## Stated problem 1
Set down the document extract as it stands from "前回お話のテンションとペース" to "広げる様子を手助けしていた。", and nothing more.
## Stated problem 2
Add the next paragraphs of the document extract.

## Document extract
— start —
イマワノキワ

TRPGやアニメのことをガンガン書き連ねていくコバヤシのブログ

ひろがるスカイ!プリキュア:第7話『ドキドキ!転校生はヒーローガール!!』感想

 ヒーローガール学校へ行く!
 英雄候補生の新たな戦場を描く、ひろプリ第7話である。
 前回お話のテンションとペースを落とし気味にした筆は健在で、異世界人らしい……というかソラ・ハレワタール個人の世間ずれしてない真っ直ぐさが巻き起こす騒動を、等身大の健気さを交えて描いていくお話となった。
 お話が日常レイヤーで展開するなら虹ヶ丘ましろの独壇場といった風情で、自分しか頼るものがないソラちゃんがハチャメチャ暴れ倒すのをニコニコ見守りつつ、勇気を出して世界を広げる様子を手助けしていた。
 友だちが増えていく様子を嬉しがりつつ、一番”深い”絆は桜を通じてガッチリ握り込んで、唯一絶対超特別なポジションを手放さない立ち回りは、どうすれば慕う女が自分にズブズブに為っていくか、”肌”で理解ってる生粋の兵(つわもの)という感じがあり、なかなか趣深い。
 バトルとヒロイズムは百万点だが少女として三点なソラちゃんを、今後も自分の得意領域に引きずり込んでズブズブズブズブのめり込ませて行って欲しいもんだ。

 学校は結構気持ちのいい連中がいる場所で、秘密を抱え空回りするソラちゃんをあざ笑うでなし、真っ直ぐ受け入れてくれて一安心である。
 まープリキュアが生活する大事な舞台が、生っぽいザラつきで満ちたイヤ空間だと一年間付き合えないしな……そういう話も、今後話が転がっていく中で顔を出してくるかもしれないけど。
 全体的にライトでコミカルな感じで、『ひろプリの力まない回は大体こんな感じです!』と挨拶してもらった手応えがあった。
 善良で濁りがないのに人間としてのエンジンが常時フルスロットルすぎて時にから回るソラちゃんと、そこら辺の加減を上手く補助しつつ自分もその真っ直ぐさに影響されていくましろちゃんの学園生活は、賑やかながら優しくて良い感じだ。
 今後人数も増え関係も落ち着き、タガの外れたおバカをブッこんでくる余裕が出てきた時、どんな面白さが出てくるかは楽しみでもある。
— end —
## Source excerpt
— start —
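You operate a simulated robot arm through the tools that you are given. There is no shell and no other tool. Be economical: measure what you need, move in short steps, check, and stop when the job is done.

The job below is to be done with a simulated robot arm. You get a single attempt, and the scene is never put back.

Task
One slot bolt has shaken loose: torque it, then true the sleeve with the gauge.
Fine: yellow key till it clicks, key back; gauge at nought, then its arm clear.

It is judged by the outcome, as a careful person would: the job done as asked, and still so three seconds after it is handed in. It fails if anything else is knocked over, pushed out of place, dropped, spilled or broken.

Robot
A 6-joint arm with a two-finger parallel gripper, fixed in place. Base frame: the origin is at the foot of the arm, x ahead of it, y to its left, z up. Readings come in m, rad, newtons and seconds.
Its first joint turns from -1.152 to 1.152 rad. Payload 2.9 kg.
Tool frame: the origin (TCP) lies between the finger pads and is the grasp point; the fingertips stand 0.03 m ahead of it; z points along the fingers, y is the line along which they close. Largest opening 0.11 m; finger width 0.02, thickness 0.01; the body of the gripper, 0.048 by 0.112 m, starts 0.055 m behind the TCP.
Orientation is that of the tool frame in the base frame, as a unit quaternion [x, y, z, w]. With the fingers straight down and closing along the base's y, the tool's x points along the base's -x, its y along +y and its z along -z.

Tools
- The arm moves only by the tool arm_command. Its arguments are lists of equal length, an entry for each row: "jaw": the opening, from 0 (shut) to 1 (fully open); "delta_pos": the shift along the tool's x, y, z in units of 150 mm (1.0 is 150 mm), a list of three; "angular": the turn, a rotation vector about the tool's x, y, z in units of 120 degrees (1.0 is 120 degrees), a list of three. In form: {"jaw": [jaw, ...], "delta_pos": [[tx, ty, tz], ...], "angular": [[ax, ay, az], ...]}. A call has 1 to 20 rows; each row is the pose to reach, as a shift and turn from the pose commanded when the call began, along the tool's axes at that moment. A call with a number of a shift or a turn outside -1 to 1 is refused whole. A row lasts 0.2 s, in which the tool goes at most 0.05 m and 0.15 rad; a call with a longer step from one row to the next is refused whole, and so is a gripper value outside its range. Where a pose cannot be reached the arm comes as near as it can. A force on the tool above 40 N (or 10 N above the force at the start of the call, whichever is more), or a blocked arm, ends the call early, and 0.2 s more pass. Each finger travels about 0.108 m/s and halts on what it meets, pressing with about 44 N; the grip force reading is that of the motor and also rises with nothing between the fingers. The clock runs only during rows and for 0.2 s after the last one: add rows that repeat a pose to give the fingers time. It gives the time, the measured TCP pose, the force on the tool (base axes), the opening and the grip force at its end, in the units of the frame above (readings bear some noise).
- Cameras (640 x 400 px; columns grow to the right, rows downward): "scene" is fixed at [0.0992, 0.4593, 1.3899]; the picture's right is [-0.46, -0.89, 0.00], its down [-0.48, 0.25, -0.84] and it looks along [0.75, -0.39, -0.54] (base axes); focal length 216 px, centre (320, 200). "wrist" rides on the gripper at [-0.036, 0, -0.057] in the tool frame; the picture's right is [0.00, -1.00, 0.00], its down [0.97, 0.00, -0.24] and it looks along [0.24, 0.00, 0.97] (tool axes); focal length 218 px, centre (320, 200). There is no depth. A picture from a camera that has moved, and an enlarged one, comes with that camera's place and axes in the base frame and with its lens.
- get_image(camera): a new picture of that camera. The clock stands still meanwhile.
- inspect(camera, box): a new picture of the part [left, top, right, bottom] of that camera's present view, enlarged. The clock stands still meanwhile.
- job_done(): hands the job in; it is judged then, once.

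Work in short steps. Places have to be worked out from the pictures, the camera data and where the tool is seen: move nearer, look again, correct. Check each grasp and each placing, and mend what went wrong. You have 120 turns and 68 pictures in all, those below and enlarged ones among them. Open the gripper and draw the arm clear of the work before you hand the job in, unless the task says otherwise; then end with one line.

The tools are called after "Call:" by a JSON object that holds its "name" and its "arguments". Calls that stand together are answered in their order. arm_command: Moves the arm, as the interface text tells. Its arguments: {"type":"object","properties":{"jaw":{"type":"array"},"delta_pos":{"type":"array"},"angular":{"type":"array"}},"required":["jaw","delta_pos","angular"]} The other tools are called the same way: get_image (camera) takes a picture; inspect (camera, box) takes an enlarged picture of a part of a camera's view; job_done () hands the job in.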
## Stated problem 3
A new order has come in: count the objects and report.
— end —
## Task answer 1
前回お話のテンションとペースを落とし気味にした筆は健在で、異世界人らしい……というかソラ・ハレワタール個人の世間ずれしてない真っ直ぐさが巻き起こす騒動を、等身大の健気さを交えて描いていくお話となった。
 お話が日常レイヤーで展開するなら虹ヶ丘ましろの独壇場といった風情で、自分しか頼るものがないソラちゃんがハチャメチャ暴れ倒すのをニコニコ見守りつつ、勇気を出して世界を広げる様子を手助けしていた。

## Task answer 2
 もうちょい、お行儀悪くても良いかな~~……くらいの塩梅。

 

 新生活を控えたこのタイミングで、友達作りにビクビク悩み、都合の良い自分を作って上手いことやろうとする等身大のコスさと、最初で最強のお友達にそんな不安を抱えてもらって、素の自分を出して受け入れてもらう描写が濃かったのは、児童番組が伝えるべきものとがっぷり四つに組んでる感じがあった。
 ひろプリは『お友達を作る、仲良く過ごす、かけがえない発見をする』という、子供の一大事を話のど真ん中に据えて、かなり丁寧に編もうとする姿勢が見えているのが、結構好きなポイントである。
 学校行ってる時のエルちゃんの処遇とか、描写の端っこにあるほつれを丁寧に繕って進めていく姿勢と合わせて、結構独自の手触りで少女たちの生活を掘り下げていく手付きが、だんだん形になってきてる印象。
 同時に丁寧に丁寧に編んでる分、敵役の狙いや世界観の構図を広く切り取る部分はまだおぼろげで、そこら辺を触るタイミングがいつになるかは気になる。
 現状ましろが案内できるご町内での新たな発見と、ソラが立ち向かえる脅威からの学びを描いている画角が、どのくらいのスケールで広がっていくのか。
 今回”学校”という異世界とのファーストコンタクトを描いたのは、そんな広がりを示す第一歩……かもしれない。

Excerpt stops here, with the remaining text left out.